-- BEGIN Excerpt --

Alumni Interview Project

The CCPH Alumni Interview Partnership Project provides a forum for current students and alumni to discuss their interests in public history, their experiences at Carleton University, and build relationships with one another.

Each interview was recorded as part of a podcast series. You can also subscribe to the series on iTunes. To view the complete list of posted interviews, please see our Interview Directory below.

Happy listening!

Interview Directory

“Re-Reading the National Narrative: The Education of a Popular Historian,” with Daniel Francis

On November 13th, 2013, to celebrate the 50th anniversary of the Carleton Library Series, the Canadian Studies department and the CLS welcomed esteemed author and Carleton alumnus Daniel Francis to deliver a talk entitled “Re-Reading the National Narrative: The Education of a Popular Historian.”  Francis recalls the influences, the inspirations, and the roadblocks that have shaped his career as a popular Canadian historian.

Running time: 48 minutes

To listen to the podcast, please click here.

Anna Kuntz, Tom Bigelow & Natascha Morrison

Our fifth episode features graduate researcher Anna Kuntz (2012-present), and program alumni Tom Bigelow (2008-2010) and Natascha Morrison (2008-2010). Anna Kuntz is a first year MA student in the Public History program at Carleton University. Originally from Camrose, AB, Anna completed her BA in History at the University of Alberta Augustana Campus in 2011. In the past year she has worked for Heritage Collaborative Inc., a heritage consulting company in Edmonton, AB. Her major research essay examines soundscapes in Blackfoot Crossing Historical Park in southern Alberta.

-- END Excerpt --
-- BEGIN Data --

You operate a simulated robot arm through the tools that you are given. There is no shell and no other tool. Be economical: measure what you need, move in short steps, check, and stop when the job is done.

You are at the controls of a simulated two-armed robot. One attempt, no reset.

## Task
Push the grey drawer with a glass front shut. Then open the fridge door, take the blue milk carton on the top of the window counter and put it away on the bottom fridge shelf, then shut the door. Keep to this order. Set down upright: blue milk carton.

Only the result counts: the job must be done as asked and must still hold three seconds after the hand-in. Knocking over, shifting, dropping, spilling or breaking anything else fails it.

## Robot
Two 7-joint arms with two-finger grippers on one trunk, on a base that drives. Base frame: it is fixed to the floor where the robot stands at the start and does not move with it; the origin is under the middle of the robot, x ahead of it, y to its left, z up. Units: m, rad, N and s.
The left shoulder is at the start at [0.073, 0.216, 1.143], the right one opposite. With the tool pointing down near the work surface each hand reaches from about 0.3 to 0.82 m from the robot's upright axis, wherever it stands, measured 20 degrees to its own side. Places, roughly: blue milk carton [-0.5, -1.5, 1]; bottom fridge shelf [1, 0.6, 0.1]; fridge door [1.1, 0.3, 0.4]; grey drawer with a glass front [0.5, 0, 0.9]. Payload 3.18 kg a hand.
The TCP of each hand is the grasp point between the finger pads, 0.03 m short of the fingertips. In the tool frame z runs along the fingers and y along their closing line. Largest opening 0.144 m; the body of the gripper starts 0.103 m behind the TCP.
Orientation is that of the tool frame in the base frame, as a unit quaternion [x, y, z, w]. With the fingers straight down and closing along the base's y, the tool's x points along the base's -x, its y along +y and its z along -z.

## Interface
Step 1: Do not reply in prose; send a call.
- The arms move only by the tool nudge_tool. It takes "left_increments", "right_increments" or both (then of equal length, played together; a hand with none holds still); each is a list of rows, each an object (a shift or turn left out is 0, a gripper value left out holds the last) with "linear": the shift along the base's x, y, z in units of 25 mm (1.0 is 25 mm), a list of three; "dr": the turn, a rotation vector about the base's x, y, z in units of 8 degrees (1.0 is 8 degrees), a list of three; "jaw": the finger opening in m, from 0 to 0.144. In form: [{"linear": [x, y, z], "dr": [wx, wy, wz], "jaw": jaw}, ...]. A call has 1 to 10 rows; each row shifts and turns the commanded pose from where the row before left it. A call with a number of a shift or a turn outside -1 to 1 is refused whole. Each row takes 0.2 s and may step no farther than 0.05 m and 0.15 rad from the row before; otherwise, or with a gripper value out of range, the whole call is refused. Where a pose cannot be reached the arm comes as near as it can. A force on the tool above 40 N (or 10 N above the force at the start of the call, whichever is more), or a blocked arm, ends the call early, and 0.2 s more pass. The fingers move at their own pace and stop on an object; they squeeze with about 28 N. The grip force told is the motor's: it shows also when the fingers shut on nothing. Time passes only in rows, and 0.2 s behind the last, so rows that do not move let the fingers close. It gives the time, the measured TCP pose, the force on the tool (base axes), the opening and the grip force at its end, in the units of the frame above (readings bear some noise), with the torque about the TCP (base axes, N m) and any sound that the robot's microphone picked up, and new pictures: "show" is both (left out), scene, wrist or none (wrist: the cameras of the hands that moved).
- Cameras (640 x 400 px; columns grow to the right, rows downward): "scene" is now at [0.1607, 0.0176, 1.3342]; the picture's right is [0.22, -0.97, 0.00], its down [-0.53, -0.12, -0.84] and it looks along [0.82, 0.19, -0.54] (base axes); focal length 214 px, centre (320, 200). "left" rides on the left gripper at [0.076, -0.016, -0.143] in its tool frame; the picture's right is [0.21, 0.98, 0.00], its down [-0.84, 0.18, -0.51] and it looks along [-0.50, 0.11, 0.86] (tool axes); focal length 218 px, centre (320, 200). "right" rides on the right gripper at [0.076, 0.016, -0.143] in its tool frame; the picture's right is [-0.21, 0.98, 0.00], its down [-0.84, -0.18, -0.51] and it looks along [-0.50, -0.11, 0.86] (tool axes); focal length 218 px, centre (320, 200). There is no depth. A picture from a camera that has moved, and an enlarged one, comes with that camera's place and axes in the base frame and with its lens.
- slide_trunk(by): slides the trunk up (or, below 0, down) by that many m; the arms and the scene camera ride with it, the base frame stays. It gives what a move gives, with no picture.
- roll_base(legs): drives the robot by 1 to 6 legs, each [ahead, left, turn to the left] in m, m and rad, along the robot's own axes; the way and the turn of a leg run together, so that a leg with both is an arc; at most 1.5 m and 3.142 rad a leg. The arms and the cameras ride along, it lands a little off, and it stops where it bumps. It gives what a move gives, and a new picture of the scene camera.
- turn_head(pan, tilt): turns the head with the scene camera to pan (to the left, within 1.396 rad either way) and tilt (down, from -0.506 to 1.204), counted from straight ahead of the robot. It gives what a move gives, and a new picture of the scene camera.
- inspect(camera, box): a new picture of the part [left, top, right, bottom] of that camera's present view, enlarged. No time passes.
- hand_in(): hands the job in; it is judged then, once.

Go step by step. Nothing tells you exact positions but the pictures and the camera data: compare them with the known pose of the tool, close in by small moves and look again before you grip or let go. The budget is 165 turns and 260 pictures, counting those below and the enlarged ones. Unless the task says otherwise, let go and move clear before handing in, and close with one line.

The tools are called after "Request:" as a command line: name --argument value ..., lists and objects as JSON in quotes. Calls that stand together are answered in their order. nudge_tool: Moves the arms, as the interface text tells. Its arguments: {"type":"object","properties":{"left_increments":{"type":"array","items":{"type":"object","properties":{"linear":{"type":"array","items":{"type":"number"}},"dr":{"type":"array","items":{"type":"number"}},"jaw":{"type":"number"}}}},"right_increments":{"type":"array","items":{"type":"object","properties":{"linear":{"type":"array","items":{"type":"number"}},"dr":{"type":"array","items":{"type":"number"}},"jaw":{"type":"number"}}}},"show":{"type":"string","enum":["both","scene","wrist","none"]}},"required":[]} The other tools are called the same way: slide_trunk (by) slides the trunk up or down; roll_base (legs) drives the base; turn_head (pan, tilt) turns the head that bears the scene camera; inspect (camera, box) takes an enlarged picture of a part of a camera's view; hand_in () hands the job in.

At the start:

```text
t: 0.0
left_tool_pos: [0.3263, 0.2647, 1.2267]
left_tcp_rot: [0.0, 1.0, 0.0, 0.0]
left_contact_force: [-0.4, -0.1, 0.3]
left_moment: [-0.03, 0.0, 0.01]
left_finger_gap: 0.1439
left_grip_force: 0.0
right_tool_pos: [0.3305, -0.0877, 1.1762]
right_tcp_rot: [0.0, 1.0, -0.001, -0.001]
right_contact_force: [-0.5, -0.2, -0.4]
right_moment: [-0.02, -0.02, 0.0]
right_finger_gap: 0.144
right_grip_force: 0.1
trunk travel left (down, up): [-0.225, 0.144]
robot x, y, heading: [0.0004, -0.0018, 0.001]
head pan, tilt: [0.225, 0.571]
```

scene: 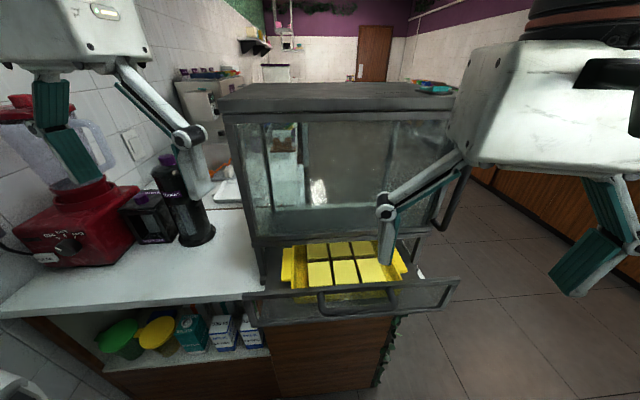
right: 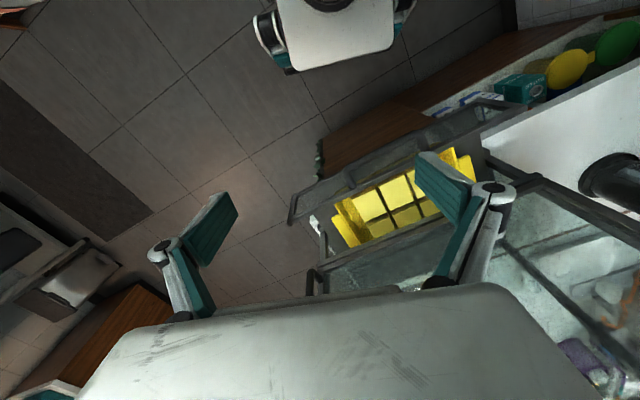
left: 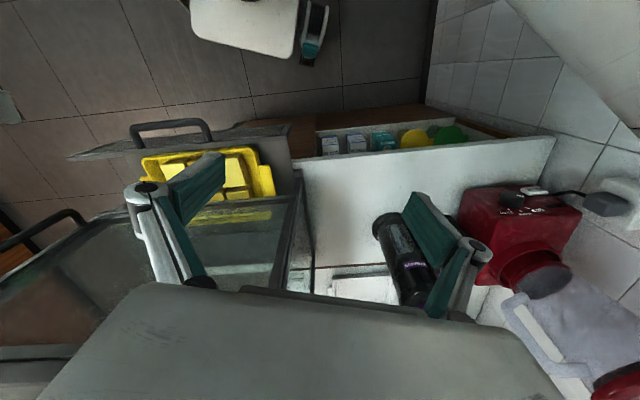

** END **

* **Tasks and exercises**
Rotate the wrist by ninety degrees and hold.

-- END Data --

* **Tasks and exercises**
#1 Provide the original wording of the excerpt from "Each interview was" as far as "popular Canadian historian.".
#2 Add the next paragraphs of the excerpt.

* **Solved problems**
#1
Each interview was recorded as part of a podcast series. You can also subscribe to the series on iTunes. To view the complete list of posted interviews, please see our Interview Directory below.

Happy listening!

Interview Directory

“Re-Reading the National Narrative: The Education of a Popular Historian,” with Daniel Francis

On November 13th, 2013, to celebrate the 50th anniversary of the Carleton Library Series, the Canadian Studies department and the CLS welcomed esteemed author and Carleton alumnus Daniel Francis to deliver a talk entitled “Re-Reading the National Narrative: The Education of a Popular Historian.”  Francis recalls the influences, the inspirations, and the roadblocks that have shaped his career as a popular Canadian historian.

#2
Tom Bigelow is an Administrative and Research Assistant with Curatorial Services at the House of Commons.  He first worked with this group as an intern while enrolled in the MA in Public History program at Carleton University, in the summer of 2009. While at Carleton, his research looked at the commemorative events surrounding Québec City’s 400th anniversary in 2008, and the varying ways the “public” engaged with the spectacles presented, specifically Robert Lepage’s The Image Mill. Ultimately, his Masters Research Essay, entitled Re-imag(in)ing The Image Mill : Québec City’s 400th and remembering in the new media, examined how those in attendance could engage with what they saw via the internet and social media sites. Tom is an alumnus and former Research Assistant of the Carleton Centre for Public History. Today, he works and resides in Ottawa, his hometown, where he hopes to continue to contribute to local public history and to the public’s engagement with their past(s).

Natascha Morrison currently works as a Historian at Contentworks Inc. in Ottawa.  She graduated from Carleton University’s MA in Public History program in 2010. While at Carleton, her research focused on Remembrance Day in Canada, and the role of memory and commemoration within a historiographical context, resulting in a Masters Research Essay titled, Looking Backwards, Looking Forwards: Remembrance Day in Canada, 1919-2008.  She also has a co-publication with Tim Cook inCanadian Military History titled, “Longing and Loss from Canada’s Great War.” Since graduation, Natascha has worked for various firms in the Ottawa area on numerous historical and information management projects. Through Contentworks, Natascha is currently working on a project aimed at getting the Alaska Highway Corridor’s cultural landscape nominated as a National Historic Site of Canada.

To learn more about the Worker’s History Museum Walking Tour that Tom and Tascha describe, visit the Worker’s History Museum YouTube Channel to view their video!

Running Time: 37m

To listen to the podcast, please click here. Thank you for listening to the CCPH Alumni Interview Partnership Project, and be sure to subscribe in the iTunes store to download future podcasts as they are released!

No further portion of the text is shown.